More on Berkeley Art Museums and Galleries

There are just two more weekends left of my exhibit at the Berkeley Historical Society. The official closing day is Saturday, April 2, but it will also be open on Sunday, the 3rd, 2-4 p.m., for a talk by Aleta George about her biography of poet Ina Coolbrith (who, by the way, was one of Albert Bender’s many friends; the Bender Papers at Mills College contain 85 letters she wrote him beginning in 1917).

An exciting and serendipitous discovery during my research for the exhibit was a 1929 Sanborn map of the Cal campus, with the building that was the University Art Gallery from 1934 to 1970 labeled “Bender Art Museum.” I think the map was tweeted by someone at the Bancroft Library. According to the Centennial Record of the University of California (1967) list of buildings, it was in 1931 that the power and steam plant operations moved out of John Galen Howard’s 1904 brick building, but this map shows that its future use as an art gallery was already contemplated in 1929, and that the university was proposing to name it the Bender Art Museum. Art professor Eugen Neuhaus is credited with the idea of converting the building to an art gallery. At the building dedication, Provost Monroe Deutsch gave Albert Bender most of the credit for making it happen:

. . . though the University of California had no art gallery, with faith in the future and an eagerness to provide the material for a great art gallery, which he saw one day coming, he gave us paintings, marbles, and other works of art, even though he realized that for a time some would have to be stored and others serve merely to embellish the previously austere offices of the President and myself.

The Class of 1933 made a monetary gift that covered part of the cost of the renovation, and Albert “proceeded at once in characteristic fashion to go out and tell his friends how important the enterprise was and to secure the necessary additional funds to supplement the gift of the class. But he did not stop with this. He threw himself into the whole process of converting the Power House into a suitable place for works of art.”
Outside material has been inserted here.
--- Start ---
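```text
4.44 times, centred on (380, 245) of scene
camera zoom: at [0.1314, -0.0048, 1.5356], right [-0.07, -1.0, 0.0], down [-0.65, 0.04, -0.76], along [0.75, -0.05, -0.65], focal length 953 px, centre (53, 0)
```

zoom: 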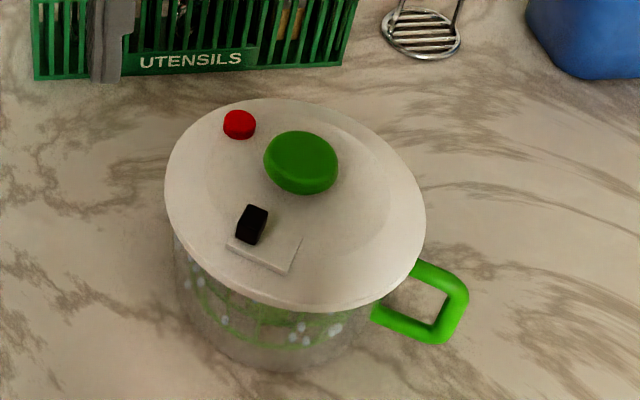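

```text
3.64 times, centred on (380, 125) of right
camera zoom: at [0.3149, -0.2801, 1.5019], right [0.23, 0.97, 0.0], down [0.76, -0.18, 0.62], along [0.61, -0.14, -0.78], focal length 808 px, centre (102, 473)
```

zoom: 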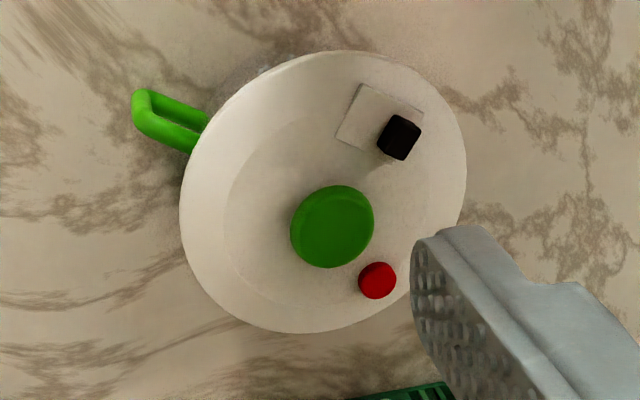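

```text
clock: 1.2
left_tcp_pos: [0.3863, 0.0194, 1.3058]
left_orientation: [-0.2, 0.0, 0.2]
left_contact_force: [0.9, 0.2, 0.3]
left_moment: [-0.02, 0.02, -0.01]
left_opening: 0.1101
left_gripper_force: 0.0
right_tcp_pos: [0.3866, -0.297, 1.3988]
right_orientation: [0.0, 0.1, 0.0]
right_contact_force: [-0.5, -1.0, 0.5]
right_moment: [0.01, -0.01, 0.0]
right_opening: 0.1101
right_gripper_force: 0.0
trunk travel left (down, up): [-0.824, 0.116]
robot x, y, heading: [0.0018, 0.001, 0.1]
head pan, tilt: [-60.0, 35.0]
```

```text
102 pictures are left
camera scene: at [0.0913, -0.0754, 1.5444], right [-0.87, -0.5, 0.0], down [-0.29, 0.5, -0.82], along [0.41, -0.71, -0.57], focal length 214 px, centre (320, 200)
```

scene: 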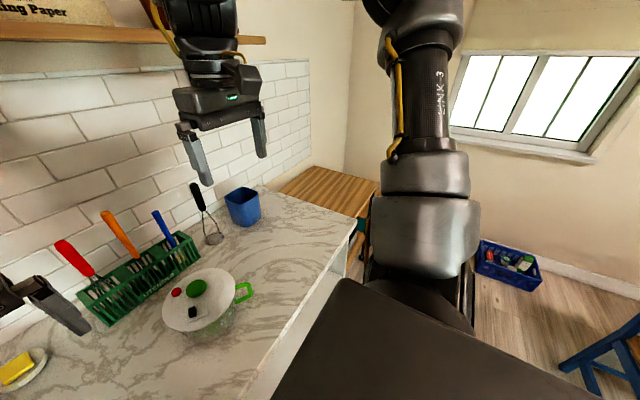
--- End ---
Deutsch wrote in a letter to Albert,

I feel confident we are now laying the foundations of what will some day be a magnificent art gallery, something of which the State will have a right to be proud. Neither you nor I will be here to see it but in spirit at least we can frequent its halls and rejoice in the accomplishment of a dream. And when that day comes I shall pat you on your immaterial back and say, “Albert, you see what you have accomplished.”

The latest incarnation of that dream opened as the Berkeley Art Museum and Pacific Film Archive where the campus meets downtown Berkeley on January 31, 2016.